Despite the challenging moments in the classroom, you’ll never forget life overseas as a young adult.

Not many are brave enough to leave their comfort zone and live in a new country fully immersed in a new culture and lifestyle. The relationships you create within your community, humility in learning from a new cultural perspective, and the ease of traveling, outweigh any job you’ll get straight out of college.

teaching English to primary students in Thailand

So now when someone asks, “What are your plans after college?”, will it include teaching abroad? 

Check out my other resources on teaching abroad:

Your Stress-Free Guide to Start Teaching English in Thailand
Cultural Differences in the Thai Classroom
Day in the Life of a Teacher in Thailand
Celebrating Teachers’ Day in Thailand (Wai Kru Day)

Recommended programs to teach abroad

JET Program USA (Japan)
CIEE – The program I used to teach in Thailand
EPIK (Korea)
International TEFL and TESOL Training
International TEFL Academy



  1. August 15, 2020 / 8:50 am

    What a great experience – it’s something I definitely wish I’d done when I was younger.

    • August 15, 2020 / 9:03 pm

      It was amazing! I’m already looking at teaching abroad again 🙂

  2. August 15, 2020 / 8:54 am

    Great insights here! Teaching abroad can be a great way to travel and gain some life experience after college. I did my TEFL in Chiang Mai and although I’m yet to use it, it’s a great skill to have under your belt.
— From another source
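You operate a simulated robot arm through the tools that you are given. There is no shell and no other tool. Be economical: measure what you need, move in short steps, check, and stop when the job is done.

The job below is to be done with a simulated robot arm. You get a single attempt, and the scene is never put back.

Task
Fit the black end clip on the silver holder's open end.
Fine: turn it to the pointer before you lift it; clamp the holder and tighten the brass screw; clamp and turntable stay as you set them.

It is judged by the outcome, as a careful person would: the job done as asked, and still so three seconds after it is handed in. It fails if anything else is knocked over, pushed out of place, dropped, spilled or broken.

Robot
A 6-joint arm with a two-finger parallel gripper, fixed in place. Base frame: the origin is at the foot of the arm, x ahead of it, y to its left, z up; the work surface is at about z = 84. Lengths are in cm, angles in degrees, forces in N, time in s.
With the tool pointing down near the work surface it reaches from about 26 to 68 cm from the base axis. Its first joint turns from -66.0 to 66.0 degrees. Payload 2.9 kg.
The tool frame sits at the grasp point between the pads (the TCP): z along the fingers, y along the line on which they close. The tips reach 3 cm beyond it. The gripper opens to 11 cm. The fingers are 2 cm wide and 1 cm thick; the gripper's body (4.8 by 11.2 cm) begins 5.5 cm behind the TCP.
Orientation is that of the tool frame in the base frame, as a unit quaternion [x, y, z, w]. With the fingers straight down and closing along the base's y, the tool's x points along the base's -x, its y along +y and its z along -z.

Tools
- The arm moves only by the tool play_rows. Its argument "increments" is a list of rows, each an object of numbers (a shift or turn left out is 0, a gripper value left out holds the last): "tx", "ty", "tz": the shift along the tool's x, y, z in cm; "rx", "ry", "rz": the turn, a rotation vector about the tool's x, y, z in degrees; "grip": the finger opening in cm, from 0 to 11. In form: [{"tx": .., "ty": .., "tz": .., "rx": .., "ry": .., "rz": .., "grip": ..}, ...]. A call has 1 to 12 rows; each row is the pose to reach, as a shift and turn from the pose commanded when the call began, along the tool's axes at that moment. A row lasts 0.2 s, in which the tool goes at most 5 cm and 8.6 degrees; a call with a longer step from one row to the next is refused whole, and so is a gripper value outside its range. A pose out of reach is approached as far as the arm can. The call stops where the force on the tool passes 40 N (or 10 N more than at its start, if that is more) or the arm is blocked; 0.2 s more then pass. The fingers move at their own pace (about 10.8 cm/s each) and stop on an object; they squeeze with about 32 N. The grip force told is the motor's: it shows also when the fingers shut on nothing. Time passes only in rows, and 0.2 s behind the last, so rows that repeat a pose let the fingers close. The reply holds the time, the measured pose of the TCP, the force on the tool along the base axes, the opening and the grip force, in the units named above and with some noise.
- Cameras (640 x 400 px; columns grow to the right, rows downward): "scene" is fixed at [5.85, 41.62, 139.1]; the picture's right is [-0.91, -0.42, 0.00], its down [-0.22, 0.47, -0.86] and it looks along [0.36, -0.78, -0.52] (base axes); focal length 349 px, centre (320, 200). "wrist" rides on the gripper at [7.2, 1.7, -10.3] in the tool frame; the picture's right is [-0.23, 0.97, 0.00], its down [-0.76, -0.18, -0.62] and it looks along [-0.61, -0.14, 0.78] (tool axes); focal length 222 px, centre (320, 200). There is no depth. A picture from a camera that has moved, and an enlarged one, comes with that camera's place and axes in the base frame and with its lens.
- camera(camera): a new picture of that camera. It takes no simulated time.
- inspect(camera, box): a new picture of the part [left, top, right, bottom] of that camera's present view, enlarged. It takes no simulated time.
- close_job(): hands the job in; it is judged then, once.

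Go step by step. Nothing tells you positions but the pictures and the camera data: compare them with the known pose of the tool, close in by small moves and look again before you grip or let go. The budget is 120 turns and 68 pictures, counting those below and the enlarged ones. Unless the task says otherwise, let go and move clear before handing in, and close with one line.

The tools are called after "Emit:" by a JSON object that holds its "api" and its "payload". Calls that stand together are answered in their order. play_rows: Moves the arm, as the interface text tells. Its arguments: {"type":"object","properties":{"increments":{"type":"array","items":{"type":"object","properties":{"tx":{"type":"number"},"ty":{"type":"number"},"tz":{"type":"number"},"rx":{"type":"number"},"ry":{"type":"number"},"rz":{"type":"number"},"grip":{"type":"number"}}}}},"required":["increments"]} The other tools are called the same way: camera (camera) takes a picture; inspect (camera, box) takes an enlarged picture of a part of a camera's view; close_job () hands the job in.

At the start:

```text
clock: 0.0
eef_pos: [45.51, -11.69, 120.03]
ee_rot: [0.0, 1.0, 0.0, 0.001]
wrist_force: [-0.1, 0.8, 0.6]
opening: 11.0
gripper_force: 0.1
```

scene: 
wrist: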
    • August 15, 2020 / 9:03 pm

      I agree!! 🙂

  3. August 15, 2020 / 9:04 am

    I think that teaching abroad is a wonderful way to travel and immerse yourself in a new country. I would certainly recommend it.

    • August 15, 2020 / 9:04 pm

      Yes! Even if you aren’t a recent college grad, it’s still well worth it 🙂

  4. August 15, 2020 / 11:02 am

    Teaching abroad sounds like a great experience!

    • August 15, 2020 / 9:04 pm

      It really is 🙂 I’m hoping to do it again!

  5. Julie
    August 15, 2020 / 4:39 pm

    Great post. I’m not quite your demographic 🙂 but my oldest is about to graduate college and I couldn’t agree with you more! I sent her this post. Really good advice – thanks!

    • August 15, 2020 / 9:05 pm

      I graduated a few years back, but definitely wish I had done this right out of college! Even still, it was well worth the experience! Thank you so much for sharing! 🙂

  6. August 15, 2020 / 6:41 pm

    Teaching abroad is something that crosses my mind often – the biggest thing holding me back was the cost to get there and not speaking another language, so it was eye opening to read those aren’t necessary! If I don’t get in to a PhD program, I really think I’ll do this. I’m just sad I missed it for this year!

    • August 15, 2020 / 9:10 pm

      Ultimately it depends on the program/country you choose – my program didn’t cover airline fees, but several others do. I also didn’t know any Thai when I arrived, but you pick up on the language over time 🙂 YES! I hope you get into your Ph.D. program, but if not I totally encourage you to try teaching!

  7. August 15, 2020 / 9:42 pm

    I wish I would have taken advantage of teaching abroad after I graduated from college. I really regret not doing it. This is a great post and so helpful for new graduates to figure out if this is something they want to do.

    • August 16, 2020 / 8:33 pm

      It’s never too late to try it out! 🙂 and thank you! I wish I had done this straight out of college! (I taught 2 years after graduating)

  8. Kelli
    August 15, 2020 / 10:52 pm

    I know so many people who have taught abroad and they all love it. Thanks for sharing!

  9. August 15, 2020 / 11:12 pm

    LOVE this post – I’ve had the chance to teach at summer camps during university breaks and loved my experience. Working a 9 to 5 now and very tempted to do something like this again.

  10. August 16, 2020 / 2:54 am

    I completely agree that teaching abroad is an incredible opportunity to travel and learn about other places / cultures in a way that is very different than just vacationing somewhere. I also agree with a lot your points, but my experience was definitely a bit different. I taught in Guatemala City for a year in 2010, and straight out of college I didn’t have much money to travel around. I got to do a bit of traveling while there, but not much because I couldn’t really afford it. But, this sparked my desire to continue working internationally, and has really shaped aspects of who I am today. One other point I will add is to think about the age group of learners you want to work with. I ended up loving my younger kids, but past 4th grade was not my cup of tea.

    • August 16, 2020 / 8:20 pm

      That’s so cool you got to teach in Guatemala City! I totally feel you in that aspect – I had to really learn how to budget travel when I lived in Thailand. I love that teaching sparked your desire to continue pursuing international work. And that’s a really great point! I loved working with the little ones, but found teaching the older kids much more challenging.

  11. August 16, 2020 / 5:23 am

    I’ve been heavily considering this for a while! Loved reading your perspective on it and this just might be the motivation to make that leap, thank you!

    • August 16, 2020 / 8:22 pm

      Yes!! I totally encourage you to try it out! 🙂 I’m thinking about going back to teach as well

  12. August 16, 2020 / 3:24 pm

    Teaching abroad was my plan in 1990, then I met my husband. 30 years and 3 children later, this is still a bucket list item for me.

    My eldest just graduated and is starting Teacher’s College. I planted that seed in her head since she was a child.

    I’m really hoping she teaches in Korea on day.

    Sending her this post for inspiration.

    • August 16, 2020 / 8:31 pm

      You can totally do it! I’ve seen others in the same boat teach abroad 🙂 And aaah I hope she does too! Thank you so much for sharing!